◆ Task details ◆
Write out the whole listing word for word.

◆ Data excerpt ◆
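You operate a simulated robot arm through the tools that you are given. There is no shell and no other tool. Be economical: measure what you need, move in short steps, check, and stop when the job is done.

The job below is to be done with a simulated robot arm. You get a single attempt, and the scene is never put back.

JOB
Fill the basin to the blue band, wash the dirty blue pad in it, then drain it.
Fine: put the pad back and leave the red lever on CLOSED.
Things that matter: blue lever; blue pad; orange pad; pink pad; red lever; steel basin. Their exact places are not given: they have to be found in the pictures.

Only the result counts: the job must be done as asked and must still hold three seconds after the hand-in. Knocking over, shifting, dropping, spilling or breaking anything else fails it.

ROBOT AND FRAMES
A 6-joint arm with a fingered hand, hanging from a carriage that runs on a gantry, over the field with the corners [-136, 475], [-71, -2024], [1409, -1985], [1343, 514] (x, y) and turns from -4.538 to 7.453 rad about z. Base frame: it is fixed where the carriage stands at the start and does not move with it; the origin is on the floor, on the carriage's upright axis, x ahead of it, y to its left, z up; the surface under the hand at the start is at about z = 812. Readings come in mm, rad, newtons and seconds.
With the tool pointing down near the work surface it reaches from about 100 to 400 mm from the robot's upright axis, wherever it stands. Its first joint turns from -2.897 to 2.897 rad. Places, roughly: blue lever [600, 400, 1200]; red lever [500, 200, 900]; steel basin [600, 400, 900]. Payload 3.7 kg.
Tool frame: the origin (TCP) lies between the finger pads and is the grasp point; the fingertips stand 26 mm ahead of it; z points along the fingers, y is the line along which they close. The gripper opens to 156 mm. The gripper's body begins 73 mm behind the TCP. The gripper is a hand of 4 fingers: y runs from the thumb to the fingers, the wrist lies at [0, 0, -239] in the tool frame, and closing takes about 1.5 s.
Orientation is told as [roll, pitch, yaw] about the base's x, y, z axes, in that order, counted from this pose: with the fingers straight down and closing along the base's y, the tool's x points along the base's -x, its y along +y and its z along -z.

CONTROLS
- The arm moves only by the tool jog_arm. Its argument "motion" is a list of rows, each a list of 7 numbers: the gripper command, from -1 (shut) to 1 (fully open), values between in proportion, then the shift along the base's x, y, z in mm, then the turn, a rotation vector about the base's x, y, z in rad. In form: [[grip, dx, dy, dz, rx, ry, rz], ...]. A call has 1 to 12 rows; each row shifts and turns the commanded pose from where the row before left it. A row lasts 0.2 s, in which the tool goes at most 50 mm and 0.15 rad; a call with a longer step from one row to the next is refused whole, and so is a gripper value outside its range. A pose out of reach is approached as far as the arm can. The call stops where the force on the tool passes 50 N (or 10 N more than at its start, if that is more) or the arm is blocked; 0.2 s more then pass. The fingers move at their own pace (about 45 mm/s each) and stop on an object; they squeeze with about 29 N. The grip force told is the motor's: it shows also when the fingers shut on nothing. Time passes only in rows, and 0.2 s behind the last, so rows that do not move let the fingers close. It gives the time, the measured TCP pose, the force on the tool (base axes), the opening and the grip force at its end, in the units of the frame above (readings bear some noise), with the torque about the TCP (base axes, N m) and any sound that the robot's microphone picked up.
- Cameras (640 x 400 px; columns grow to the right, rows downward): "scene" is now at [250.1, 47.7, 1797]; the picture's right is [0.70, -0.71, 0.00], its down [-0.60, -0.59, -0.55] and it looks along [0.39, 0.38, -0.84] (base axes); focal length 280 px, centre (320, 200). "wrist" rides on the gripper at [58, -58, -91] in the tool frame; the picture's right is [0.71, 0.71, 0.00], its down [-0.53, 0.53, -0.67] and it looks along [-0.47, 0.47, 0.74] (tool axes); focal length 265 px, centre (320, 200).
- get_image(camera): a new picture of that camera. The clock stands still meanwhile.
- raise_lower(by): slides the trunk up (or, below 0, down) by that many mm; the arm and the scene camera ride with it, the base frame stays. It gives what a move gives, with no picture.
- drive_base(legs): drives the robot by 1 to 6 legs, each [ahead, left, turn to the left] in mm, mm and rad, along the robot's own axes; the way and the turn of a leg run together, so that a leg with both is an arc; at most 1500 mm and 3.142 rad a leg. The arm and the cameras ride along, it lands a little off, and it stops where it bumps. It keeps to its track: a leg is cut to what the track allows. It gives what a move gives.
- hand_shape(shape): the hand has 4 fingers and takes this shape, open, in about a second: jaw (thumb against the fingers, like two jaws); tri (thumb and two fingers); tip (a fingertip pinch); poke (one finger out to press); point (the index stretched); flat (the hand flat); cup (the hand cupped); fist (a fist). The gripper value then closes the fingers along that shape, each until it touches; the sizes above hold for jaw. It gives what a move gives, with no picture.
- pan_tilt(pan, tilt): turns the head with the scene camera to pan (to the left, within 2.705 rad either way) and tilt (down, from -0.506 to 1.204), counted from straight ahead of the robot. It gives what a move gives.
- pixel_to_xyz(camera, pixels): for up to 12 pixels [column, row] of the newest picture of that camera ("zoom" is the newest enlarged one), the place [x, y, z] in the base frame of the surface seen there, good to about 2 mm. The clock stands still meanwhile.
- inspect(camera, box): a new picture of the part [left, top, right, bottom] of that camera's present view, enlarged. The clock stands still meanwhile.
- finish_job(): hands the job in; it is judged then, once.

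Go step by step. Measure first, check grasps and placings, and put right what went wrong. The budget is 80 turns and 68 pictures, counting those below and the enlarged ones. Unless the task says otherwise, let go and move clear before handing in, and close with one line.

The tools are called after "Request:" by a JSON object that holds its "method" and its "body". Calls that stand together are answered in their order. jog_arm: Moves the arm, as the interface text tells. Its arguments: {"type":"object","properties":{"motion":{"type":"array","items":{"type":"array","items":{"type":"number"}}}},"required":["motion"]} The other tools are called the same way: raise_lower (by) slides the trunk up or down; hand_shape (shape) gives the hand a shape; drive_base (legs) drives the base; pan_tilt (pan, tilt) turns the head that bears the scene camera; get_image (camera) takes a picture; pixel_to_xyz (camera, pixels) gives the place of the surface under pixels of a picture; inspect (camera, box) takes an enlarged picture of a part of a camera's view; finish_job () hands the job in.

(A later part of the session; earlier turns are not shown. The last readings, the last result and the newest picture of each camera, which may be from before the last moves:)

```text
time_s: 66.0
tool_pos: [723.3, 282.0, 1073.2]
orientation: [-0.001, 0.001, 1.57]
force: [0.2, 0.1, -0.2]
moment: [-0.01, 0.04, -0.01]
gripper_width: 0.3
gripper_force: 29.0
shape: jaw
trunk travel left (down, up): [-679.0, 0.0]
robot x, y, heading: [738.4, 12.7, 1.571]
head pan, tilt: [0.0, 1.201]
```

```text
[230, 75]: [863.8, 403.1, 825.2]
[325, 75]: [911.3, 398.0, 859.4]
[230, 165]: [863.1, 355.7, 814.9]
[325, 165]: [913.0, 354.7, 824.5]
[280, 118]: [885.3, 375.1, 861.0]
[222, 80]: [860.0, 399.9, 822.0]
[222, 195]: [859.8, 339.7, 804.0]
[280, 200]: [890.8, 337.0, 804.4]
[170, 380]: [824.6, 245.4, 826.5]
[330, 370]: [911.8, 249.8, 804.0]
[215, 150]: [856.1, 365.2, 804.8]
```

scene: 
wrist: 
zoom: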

◆ Solved problem ◆
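You operate a simulated robot arm through the tools that you are given. There is no shell and no other tool. Be economical: measure what you need, move in short steps, check, and stop when the job is done.

The job below is to be done with a simulated robot arm. You get a single attempt, and the scene is never put back.

JOB
Fill the basin to the blue band, wash the dirty blue pad in it, then drain it.
Fine: put the pad back and leave the red lever on CLOSED.
Things that matter: blue lever; blue pad; orange pad; pink pad; red lever; steel basin. Their exact places are not given: they have to be found in the pictures.

Only the result counts: the job must be done as asked and must still hold three seconds after the hand-in. Knocking over, shifting, dropping, spilling or breaking anything else fails it.

ROBOT AND FRAMES
A 6-joint arm with a fingered hand, hanging from a carriage that runs on a gantry, over the field with the corners [-136, 475], [-71, -2024], [1409, -1985], [1343, 514] (x, y) and turns from -4.538 to 7.453 rad about z. Base frame: it is fixed where the carriage stands at the start and does not move with it; the origin is on the floor, on the carriage's upright axis, x ahead of it, y to its left, z up; the surface under the hand at the start is at about z = 812. Readings come in mm, rad, newtons and seconds.
With the tool pointing down near the work surface it reaches from about 100 to 400 mm from the robot's upright axis, wherever it stands. Its first joint turns from -2.897 to 2.897 rad. Places, roughly: blue lever [600, 400, 1200]; red lever [500, 200, 900]; steel basin [600, 400, 900]. Payload 3.7 kg.
Tool frame: the origin (TCP) lies between the finger pads and is the grasp point; the fingertips stand 26 mm ahead of it; z points along the fingers, y is the line along which they close. The gripper opens to 156 mm. The gripper's body begins 73 mm behind the TCP. The gripper is a hand of 4 fingers: y runs from the thumb to the fingers, the wrist lies at [0, 0, -239] in the tool frame, and closing takes about 1.5 s.
Orientation is told as [roll, pitch, yaw] about the base's x, y, z axes, in that order, counted from this pose: with the fingers straight down and closing along the base's y, the tool's x points along the base's -x, its y along +y and its z along -z.

CONTROLS
- The arm moves only by the tool jog_arm. Its argument "motion" is a list of rows, each a list of 7 numbers: the gripper command, from -1 (shut) to 1 (fully open), values between in proportion, then the shift along the base's x, y, z in mm, then the turn, a rotation vector about the base's x, y, z in rad. In form: [[grip, dx, dy, dz, rx, ry, rz], ...]. A call has 1 to 12 rows; each row shifts and turns the commanded pose from where the row before left it. A row lasts 0.2 s, in which the tool goes at most 50 mm and 0.15 rad; a call with a longer step from one row to the next is refused whole, and so is a gripper value outside its range. A pose out of reach is approached as far as the arm can. The call stops where the force on the tool passes 50 N (or 10 N more than at its start, if that is more) or the arm is blocked; 0.2 s more then pass. The fingers move at their own pace (about 45 mm/s each) and stop on an object; they squeeze with about 29 N. The grip force told is the motor's: it shows also when the fingers shut on nothing. Time passes only in rows, and 0.2 s behind the last, so rows that do not move let the fingers close. It gives the time, the measured TCP pose, the force on the tool (base axes), the opening and the grip force at its end, in the units of the frame above (readings bear some noise), with the torque about the TCP (base axes, N m) and any sound that the robot's microphone picked up.
- Cameras (640 x 400 px; columns grow to the right, rows downward): "scene" is now at [250.1, 47.7, 1797]; the picture's right is [0.70, -0.71, 0.00], its down [-0.60, -0.59, -0.55] and it looks along [0.39, 0.38, -0.84] (base axes); focal length 280 px, centre (320, 200). "wrist" rides on the gripper at [58, -58, -91] in the tool frame; the picture's right is [0.71, 0.71, 0.00], its down [-0.53, 0.53, -0.67] and it looks along [-0.47, 0.47, 0.74] (tool axes); focal length 265 px, centre (320, 200).
- get_image(camera): a new picture of that camera. The clock stands still meanwhile.
- raise_lower(by): slides the trunk up (or, below 0, down) by that many mm; the arm and the scene camera ride with it, the base frame stays. It gives what a move gives, with no picture.
- drive_base(legs): drives the robot by 1 to 6 legs, each [ahead, left, turn to the left] in mm, mm and rad, along the robot's own axes; the way and the turn of a leg run together, so that a leg with both is an arc; at most 1500 mm and 3.142 rad a leg. The arm and the cameras ride along, it lands a little off, and it stops where it bumps. It keeps to its track: a leg is cut to what the track allows. It gives what a move gives.
- hand_shape(shape): the hand has 4 fingers and takes this shape, open, in about a second: jaw (thumb against the fingers, like two jaws); tri (thumb and two fingers); tip (a fingertip pinch); poke (one finger out to press); point (the index stretched); flat (the hand flat); cup (the hand cupped); fist (a fist). The gripper value then closes the fingers along that shape, each until it touches; the sizes above hold for jaw. It gives what a move gives, with no picture.
- pan_tilt(pan, tilt): turns the head with the scene camera to pan (to the left, within 2.705 rad either way) and tilt (down, from -0.506 to 1.204), counted from straight ahead of the robot. It gives what a move gives.
- pixel_to_xyz(camera, pixels): for up to 12 pixels [column, row] of the newest picture of that camera ("zoom" is the newest enlarged one), the place [x, y, z] in the base frame of the surface seen there, good to about 2 mm. The clock stands still meanwhile.
- inspect(camera, box): a new picture of the part [left, top, right, bottom] of that camera's present view, enlarged. The clock stands still meanwhile.
- finish_job(): hands the job in; it is judged then, once.

Go step by step. Measure first, check grasps and placings, and put right what went wrong. The budget is 80 turns and 68 pictures, counting those below and the enlarged ones. Unless the task says otherwise, let go and move clear before handing in, and close with one line.

The tools are called after "Request:" by a JSON object that holds its "method" and its "body". Calls that stand together are answered in their order. jog_arm: Moves the arm, as the interface text tells. Its arguments: {"type":"object","properties":{"motion":{"type":"array","items":{"type":"array","items":{"type":"number"}}}},"required":["motion"]} The other tools are called the same way: raise_lower (by) slides the trunk up or down; hand_shape (shape) gives the hand a shape; drive_base (legs) drives the base; pan_tilt (pan, tilt) turns the head that bears the scene camera; get_image (camera) takes a picture; pixel_to_xyz (camera, pixels) gives the place of the surface under pixels of a picture; inspect (camera, box) takes an enlarged picture of a part of a camera's view; finish_job () hands the job in.

(A later part of the session; earlier turns are not shown. The last readings, the last result and the newest picture of each camera, which may be from before the last moves:)

```text
time_s: 66.0
tool_pos: [723.3, 282.0, 1073.2]
orientation: [-0.001, 0.001, 1.57]
force: [0.2, 0.1, -0.2]
moment: [-0.01, 0.04, -0.01]
gripper_width: 0.3
gripper_force: 29.0
shape: jaw
trunk travel left (down, up): [-679.0, 0.0]
robot x, y, heading: [738.4, 12.7, 1.571]
head pan, tilt: [0.0, 1.201]
```

```text
[230, 75]: [863.8, 403.1, 825.2]
[325, 75]: [911.3, 398.0, 859.4]
[230, 165]: [863.1, 355.7, 814.9]
[325, 165]: [913.0, 354.7, 824.5]
[280, 118]: [885.3, 375.1, 861.0]
[222, 80]: [860.0, 399.9, 822.0]
[222, 195]: [859.8, 339.7, 804.0]
[280, 200]: [890.8, 337.0, 804.4]
[170, 380]: [824.6, 245.4, 826.5]
[330, 370]: [911.8, 249.8, 804.0]
[215, 150]: [856.1, 365.2, 804.8]
```

scene: 
wrist: 
zoom: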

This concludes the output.